With a hardware accelerated rendering backend, this would be more forgiving -
but I think it's important to a lot of people that they have slow, accurate
renderings vs. fast, inaccurate renderings.
Comment 3 Behdad Esfahbod 2006-07-07 08:12:10 UTC
(In reply to comment #2)

> but I think it's important to a lot of people that they have slow, accurate
> renderings vs. fast, inaccurate renderings.

Really?  Those who care are welcome to do supersampling themselves.  Cairo
allows that, and even has got the push/pop group API that helps a lot with that.
Comment 4 Carl Worth 2006-07-10 16:52:47 UTC
(In reply to comment #2)
> Someone noted that when analysing monochrome images with Adobe Flash there were
> 16 distinct colours in "High Quality", 4 in "Medium Quality" and 2 in "Low
> Quality", reflecting 4x, 2x and no oversampling, respectively.
> 
> With a hardware accelerated rendering backend, this would be more forgiving -
> but I think it's important to a lot of people that they have slow, accurate
> renderings vs. fast, inaccurate renderings.

Note that for images not affected by the "seams" problem that getting at most 16
levels of antialiasing rather than the current maximum of 256 level would
definitely be much less accurate. So it's not easy to make decisions about which
is the correct approach to take inside a library like cairo where there's not
much information available, (for example, cairo only sees one object at a time).

Also, as mentioned above, it should be possible to do implement an FSAA approach
above cairo by rendering to a larger-size image and then doing a filtered
downscaling. (Though if downscaling by more than 2x one will want something
better than the current filter in cairo's implementation.)

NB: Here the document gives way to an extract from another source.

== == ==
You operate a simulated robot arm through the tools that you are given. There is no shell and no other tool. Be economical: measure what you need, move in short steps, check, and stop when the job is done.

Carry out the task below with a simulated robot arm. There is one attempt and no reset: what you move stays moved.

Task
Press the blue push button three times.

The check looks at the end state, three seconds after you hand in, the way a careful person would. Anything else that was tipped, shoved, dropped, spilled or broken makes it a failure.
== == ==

So I really think this particular bug should be pushed back to the librsvg code,
or else to whatever is being used to generate the original SVG content that
makes assumptions that drawing identical geometry in a different color is
sufficient to entirely obscure the previously drawn content. I don't think the
SVG specification makes any guarantee close to that, (the strongest language I
could find in the specification allows for a conforming implementation to draw
things "within 1 pixel" of the ideal geometric result, for example).

-Carl

PS. Also note that getting 16 different levels would require at least 15 samples
per pixel, not 4.
Comment 5 Alexander Jones 2006-07-10 17:26:26 UTC
It seems I misunderstand the terminology, then. I thought 4× supersampling of a
2-dimensional image effectively increased canvas dimensions by 4 times in both x
and y dimensions (giving you 16 samples).

That's what I meant, anyway.

Also I think perhaps there is a distinction between the terms "accurate" and
"quality". I'd say an image with no anti-aliasing in its current state, is 100%
accurate but low quality. An anti-aliased image would be almost accurate but
high quality. Again, maybe I am using the wrong words.

Thanks
Comment 6 Alexander Jones 2006-08-22 11:52:49 UTC
Is it actually possible to disable anti-aliasing in the Image backend?

This is basically a blocker bug for Inkscape in that it can't render a pixmap
properly.

The problem only goes really away if you actually disable anti-aliasing
completely. Anything less is just lessening the problem without removing it.
Comment 7 Behdad Esfahbod 2006-08-22 12:48:37 UTC
That's what cairo_set_antialias is supposed to do.
Comment 8 Chris Wilson 2008-10-12 01:01:18 UTC
Added "reference implementation of FSAA" to the TODO list.